Nous étions partis à sept. Sept amis amoureux de Peake, des îles, des livres...
Il n'y a pas eu qu'un seul livre en fait. Il y en a eu encore un autre " Gormone", un livre de gravures (sept) dont le texte relatant ce "voyage" avait été écrit par un des sept "voyageurs", Christophe Caillé, et tiré à 77 exemplaires...
gravure extraire de "Gormone"
Puis il y en a eu encore un autre "les Peakies"... tiré celui-là à...7 exemplaires...
Titus Groan, 77 ème comte de Gormengahst...
Un voyage...initiatique en somme...
la dernière maison habitée par la famille Peake ( des travaux ont été faits depuis )
un panneau indicateur de la présence de Peake sur l'île ( le seul )
un morceau de l'architecture étrange du château dit " la Seigneurie",
siège des comtes de Beaumont, anciens seigneurs de l'île, jusqu'à récemment.....
[L'île de Sercq est composée de deux parties reliées entre elles par un isthme de trois mètres de large : la Coupée. Le genre de sentier délicieux qu’on ne pouvait franchir qu’en rampant par gros temps, avant la construction du parapet, une promenade pour équilibriste, un délice de Peakies… ]
Bien sûr que nous l'avons passée la Coupée, passée, repassée et encore repassée... L'île de Sark (nous ne disons jamais Serq entre nous! Serq... Berk!
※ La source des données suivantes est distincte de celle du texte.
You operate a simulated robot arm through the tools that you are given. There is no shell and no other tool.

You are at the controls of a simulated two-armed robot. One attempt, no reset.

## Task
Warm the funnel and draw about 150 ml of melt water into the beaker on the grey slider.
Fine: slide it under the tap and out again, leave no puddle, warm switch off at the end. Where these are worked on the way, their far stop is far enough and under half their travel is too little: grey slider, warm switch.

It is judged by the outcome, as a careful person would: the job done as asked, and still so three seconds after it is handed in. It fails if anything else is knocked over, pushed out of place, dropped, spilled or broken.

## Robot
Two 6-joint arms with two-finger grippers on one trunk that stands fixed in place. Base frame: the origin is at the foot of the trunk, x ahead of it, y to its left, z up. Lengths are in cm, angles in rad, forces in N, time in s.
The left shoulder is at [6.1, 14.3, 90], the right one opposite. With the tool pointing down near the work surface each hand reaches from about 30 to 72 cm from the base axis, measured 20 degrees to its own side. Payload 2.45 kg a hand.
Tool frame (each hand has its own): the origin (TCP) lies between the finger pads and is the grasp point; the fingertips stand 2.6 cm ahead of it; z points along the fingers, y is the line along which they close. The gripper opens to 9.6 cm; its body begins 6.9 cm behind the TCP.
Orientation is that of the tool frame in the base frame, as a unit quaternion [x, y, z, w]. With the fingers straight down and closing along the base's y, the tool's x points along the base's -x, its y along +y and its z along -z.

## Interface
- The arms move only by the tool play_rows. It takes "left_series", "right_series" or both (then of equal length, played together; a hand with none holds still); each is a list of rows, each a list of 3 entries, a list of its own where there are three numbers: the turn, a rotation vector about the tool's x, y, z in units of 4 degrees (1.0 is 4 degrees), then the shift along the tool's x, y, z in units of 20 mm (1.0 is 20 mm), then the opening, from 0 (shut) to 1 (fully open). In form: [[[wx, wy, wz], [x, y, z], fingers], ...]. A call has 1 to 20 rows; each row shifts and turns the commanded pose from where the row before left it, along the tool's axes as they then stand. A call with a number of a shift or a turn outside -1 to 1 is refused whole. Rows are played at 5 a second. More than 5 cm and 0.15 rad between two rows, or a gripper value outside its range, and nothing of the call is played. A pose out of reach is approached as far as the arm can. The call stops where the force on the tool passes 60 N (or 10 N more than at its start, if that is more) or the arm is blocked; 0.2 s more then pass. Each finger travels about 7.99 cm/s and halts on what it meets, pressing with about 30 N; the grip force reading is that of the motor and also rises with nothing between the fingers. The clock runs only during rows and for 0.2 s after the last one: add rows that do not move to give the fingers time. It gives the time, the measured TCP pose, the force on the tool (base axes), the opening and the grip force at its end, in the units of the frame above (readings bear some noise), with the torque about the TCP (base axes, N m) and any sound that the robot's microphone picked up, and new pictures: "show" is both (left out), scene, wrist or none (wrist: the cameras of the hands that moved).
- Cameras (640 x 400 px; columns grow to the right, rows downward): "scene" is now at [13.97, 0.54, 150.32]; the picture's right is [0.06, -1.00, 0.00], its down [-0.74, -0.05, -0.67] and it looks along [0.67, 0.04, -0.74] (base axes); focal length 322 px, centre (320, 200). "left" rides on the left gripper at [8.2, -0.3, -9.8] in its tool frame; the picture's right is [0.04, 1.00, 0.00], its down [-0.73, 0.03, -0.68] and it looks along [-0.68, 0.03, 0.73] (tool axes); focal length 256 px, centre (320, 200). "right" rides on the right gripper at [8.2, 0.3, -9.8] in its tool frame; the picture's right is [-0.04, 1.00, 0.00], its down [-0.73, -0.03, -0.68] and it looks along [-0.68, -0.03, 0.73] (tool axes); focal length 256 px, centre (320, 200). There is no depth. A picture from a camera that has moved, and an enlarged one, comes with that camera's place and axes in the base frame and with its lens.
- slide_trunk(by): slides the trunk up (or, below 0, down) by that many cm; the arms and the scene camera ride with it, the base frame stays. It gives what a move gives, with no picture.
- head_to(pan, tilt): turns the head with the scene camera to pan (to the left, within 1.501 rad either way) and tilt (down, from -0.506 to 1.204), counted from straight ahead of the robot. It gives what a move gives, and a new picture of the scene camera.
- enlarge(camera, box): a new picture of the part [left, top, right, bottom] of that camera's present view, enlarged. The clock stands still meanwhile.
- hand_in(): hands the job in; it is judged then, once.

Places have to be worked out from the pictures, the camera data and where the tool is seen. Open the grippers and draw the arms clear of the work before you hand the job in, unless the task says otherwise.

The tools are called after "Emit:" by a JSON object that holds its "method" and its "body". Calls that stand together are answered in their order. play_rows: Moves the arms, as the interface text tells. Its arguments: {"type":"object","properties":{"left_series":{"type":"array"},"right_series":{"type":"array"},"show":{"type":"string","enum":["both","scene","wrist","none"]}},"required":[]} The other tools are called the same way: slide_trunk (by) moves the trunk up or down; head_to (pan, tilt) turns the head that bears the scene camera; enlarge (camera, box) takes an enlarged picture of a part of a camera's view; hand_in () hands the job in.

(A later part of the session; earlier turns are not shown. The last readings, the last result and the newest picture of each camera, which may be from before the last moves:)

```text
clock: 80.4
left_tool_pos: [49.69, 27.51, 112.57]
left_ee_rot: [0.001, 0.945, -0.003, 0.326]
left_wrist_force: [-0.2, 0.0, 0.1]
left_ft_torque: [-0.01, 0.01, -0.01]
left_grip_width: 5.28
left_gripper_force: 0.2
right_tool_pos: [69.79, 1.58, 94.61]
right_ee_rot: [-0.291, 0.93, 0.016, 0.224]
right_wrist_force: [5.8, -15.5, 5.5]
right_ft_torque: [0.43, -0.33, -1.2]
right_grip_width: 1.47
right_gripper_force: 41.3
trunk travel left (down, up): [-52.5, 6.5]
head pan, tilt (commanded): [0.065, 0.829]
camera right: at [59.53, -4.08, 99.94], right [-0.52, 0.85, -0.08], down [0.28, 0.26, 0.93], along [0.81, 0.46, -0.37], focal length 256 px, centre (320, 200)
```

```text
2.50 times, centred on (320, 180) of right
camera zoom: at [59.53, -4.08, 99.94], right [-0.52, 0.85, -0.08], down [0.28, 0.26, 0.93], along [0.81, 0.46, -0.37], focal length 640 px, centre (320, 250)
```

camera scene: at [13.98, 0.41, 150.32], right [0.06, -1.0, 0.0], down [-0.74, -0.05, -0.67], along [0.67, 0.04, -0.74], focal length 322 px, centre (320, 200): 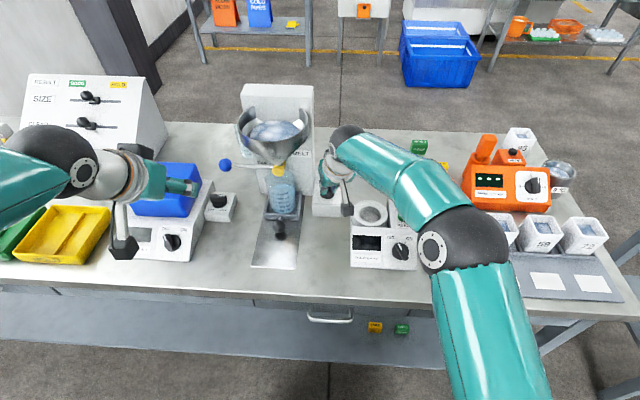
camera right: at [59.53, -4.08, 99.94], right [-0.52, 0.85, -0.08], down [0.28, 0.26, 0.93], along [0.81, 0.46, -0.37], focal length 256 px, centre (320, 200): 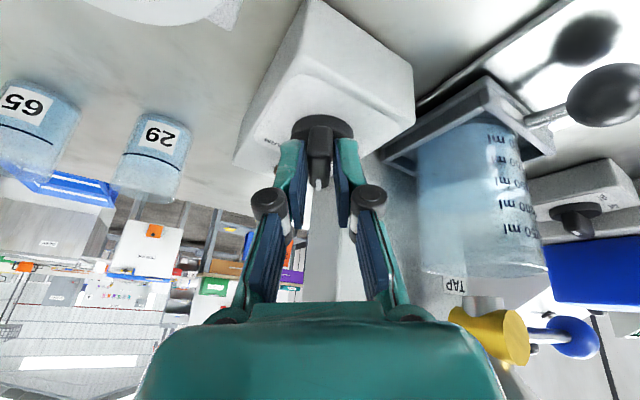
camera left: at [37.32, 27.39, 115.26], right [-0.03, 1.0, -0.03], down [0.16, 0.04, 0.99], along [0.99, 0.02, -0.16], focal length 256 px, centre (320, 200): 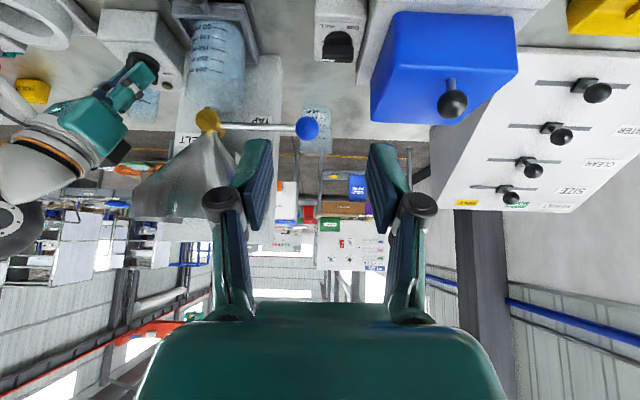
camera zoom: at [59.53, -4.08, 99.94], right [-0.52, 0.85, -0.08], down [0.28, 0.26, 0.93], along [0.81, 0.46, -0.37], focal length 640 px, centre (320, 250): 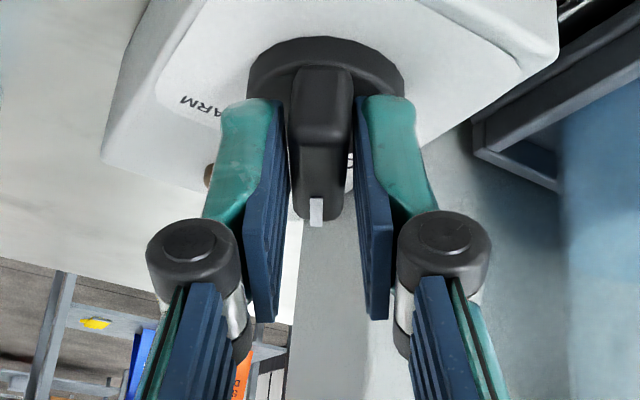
C'est bon pour les contrebandiers de Moulefrites ! Pas pour des habitués de l'Amiral Benbow comme nous !), l'île de Sark, disais-je avant que vous m'interrompiez sans ambages, n'a guère de secrets pour nous, aussi vrai que deux pièces d'argent et deux pièces d'or font quatre doublons de Maracaïbo et que le Parrot du Capt'ain Trelawney s'appelait Mathusalem... C'est comme j'vous l'dis jeune dame!...
La preuve cette gravure d'époque représentant votre serviteur et sa charmante et vociférante compagne au cours d'une querelle relative à l'heure des marées du côté de Dixcart Bay, querelle qui fit vibrer les sous-bassements de la Coupée car se déroulant juste en son point central.
gravure extraite de Gormone
et puis à Sark j'ai vraiment rencontré Fuschia !...
[Fuschia Groan, la sœur de Titus, la fille aînée du 77ème comte de Gormenghast, Fuschia la rouge, la brûlante, l’incandescente Fuschia… Vous avez rencontré Fuschia ?!]
Je serais tenté de vous dire simplement: " Lisez Tombal Cross ! Mille Milliards de Mille crachats de cachalots blancs !!!!"
Tout y est dit, ou presque, à la fin du récit, de notre rencontre avec une vieille dame dont nous avions découvert l'existence quelques heures avant de repartir et qui, nous faisant rentrer dans son cosy salon, nous montra timidement son portrait peint par Mervyn Peake, 60 ans plus tôt, et que ce portrait, j'en suis encore certain aujourd'hui, était le portrait de la sauvage Fuschia dessinée par Peake pour Titus....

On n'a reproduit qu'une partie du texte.